- WHAT YOU WILL DO
Copy out all lines with the word "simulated" in them.

- COLLECTED DATA
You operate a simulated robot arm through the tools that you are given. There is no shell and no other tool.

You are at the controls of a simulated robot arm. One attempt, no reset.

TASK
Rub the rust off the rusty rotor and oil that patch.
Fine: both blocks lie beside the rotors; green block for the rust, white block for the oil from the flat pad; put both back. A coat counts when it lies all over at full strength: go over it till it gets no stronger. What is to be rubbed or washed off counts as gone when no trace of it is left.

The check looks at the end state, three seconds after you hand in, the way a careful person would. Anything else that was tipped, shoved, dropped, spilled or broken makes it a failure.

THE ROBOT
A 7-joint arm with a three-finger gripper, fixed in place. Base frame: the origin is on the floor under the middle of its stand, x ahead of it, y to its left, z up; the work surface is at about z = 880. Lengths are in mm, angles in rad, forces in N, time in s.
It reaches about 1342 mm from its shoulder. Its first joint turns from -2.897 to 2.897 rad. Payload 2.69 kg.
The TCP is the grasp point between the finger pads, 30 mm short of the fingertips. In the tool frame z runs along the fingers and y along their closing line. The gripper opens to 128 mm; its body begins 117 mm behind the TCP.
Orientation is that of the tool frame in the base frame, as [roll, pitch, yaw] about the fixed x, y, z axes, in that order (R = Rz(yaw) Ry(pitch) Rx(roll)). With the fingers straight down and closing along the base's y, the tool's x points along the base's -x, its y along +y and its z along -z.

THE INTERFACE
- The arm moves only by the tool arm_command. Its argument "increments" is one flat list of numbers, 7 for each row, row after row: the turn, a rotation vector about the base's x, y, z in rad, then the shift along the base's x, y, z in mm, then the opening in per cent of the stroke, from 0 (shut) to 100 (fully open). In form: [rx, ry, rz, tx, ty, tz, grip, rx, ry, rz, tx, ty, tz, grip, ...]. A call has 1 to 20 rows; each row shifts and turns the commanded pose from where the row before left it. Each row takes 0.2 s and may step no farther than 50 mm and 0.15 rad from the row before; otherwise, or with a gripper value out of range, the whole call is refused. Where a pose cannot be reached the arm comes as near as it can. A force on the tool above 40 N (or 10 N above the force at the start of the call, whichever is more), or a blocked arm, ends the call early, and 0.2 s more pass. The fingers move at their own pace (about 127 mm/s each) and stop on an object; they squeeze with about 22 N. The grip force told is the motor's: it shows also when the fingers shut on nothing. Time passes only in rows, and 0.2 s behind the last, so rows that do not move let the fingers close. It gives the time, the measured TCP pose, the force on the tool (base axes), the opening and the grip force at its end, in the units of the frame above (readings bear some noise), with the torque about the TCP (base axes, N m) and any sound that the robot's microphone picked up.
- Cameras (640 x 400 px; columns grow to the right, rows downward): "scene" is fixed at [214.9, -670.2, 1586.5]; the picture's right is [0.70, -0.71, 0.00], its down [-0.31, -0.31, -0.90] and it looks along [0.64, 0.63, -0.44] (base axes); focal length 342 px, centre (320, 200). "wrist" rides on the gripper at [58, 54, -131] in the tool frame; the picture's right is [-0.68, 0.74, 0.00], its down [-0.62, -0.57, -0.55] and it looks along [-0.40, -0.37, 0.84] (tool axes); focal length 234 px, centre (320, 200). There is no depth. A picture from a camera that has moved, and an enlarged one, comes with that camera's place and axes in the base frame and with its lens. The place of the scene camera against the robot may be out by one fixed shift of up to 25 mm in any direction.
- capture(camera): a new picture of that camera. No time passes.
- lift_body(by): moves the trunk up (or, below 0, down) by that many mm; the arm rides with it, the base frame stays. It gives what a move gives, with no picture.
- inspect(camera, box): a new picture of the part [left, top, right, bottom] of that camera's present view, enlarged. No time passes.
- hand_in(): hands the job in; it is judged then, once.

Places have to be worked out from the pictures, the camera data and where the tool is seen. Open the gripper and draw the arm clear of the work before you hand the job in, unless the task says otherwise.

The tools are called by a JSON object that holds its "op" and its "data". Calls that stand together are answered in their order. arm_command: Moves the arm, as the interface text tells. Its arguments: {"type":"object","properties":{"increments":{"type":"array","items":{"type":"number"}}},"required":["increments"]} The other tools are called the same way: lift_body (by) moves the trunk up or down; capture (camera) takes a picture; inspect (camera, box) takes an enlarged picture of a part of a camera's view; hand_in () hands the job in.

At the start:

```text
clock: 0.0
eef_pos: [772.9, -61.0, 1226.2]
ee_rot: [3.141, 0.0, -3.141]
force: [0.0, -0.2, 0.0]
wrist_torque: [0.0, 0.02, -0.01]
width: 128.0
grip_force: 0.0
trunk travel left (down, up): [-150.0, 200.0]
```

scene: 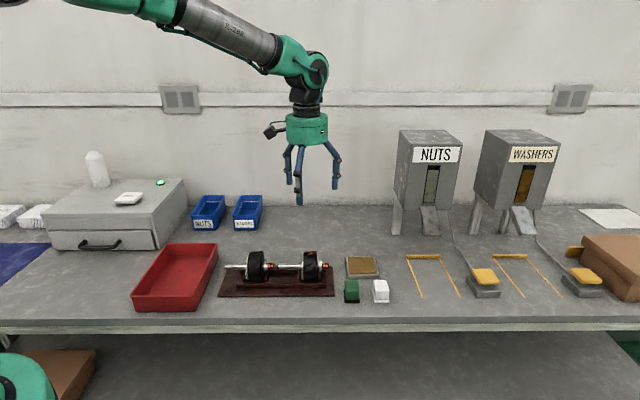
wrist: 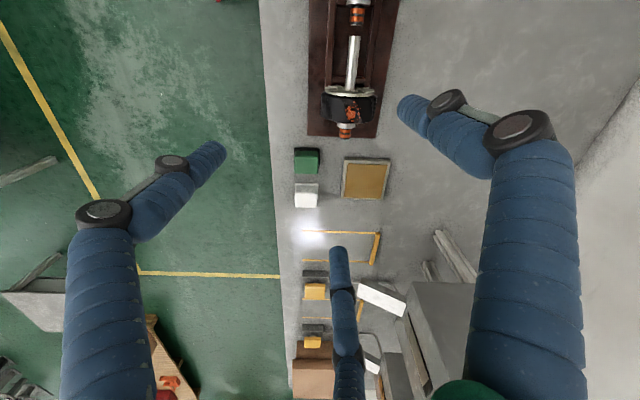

- TASK RESULT
You operate a simulated robot arm through the tools that you are given. There is no shell and no other tool.
You are at the controls of a simulated robot arm. One attempt, no reset.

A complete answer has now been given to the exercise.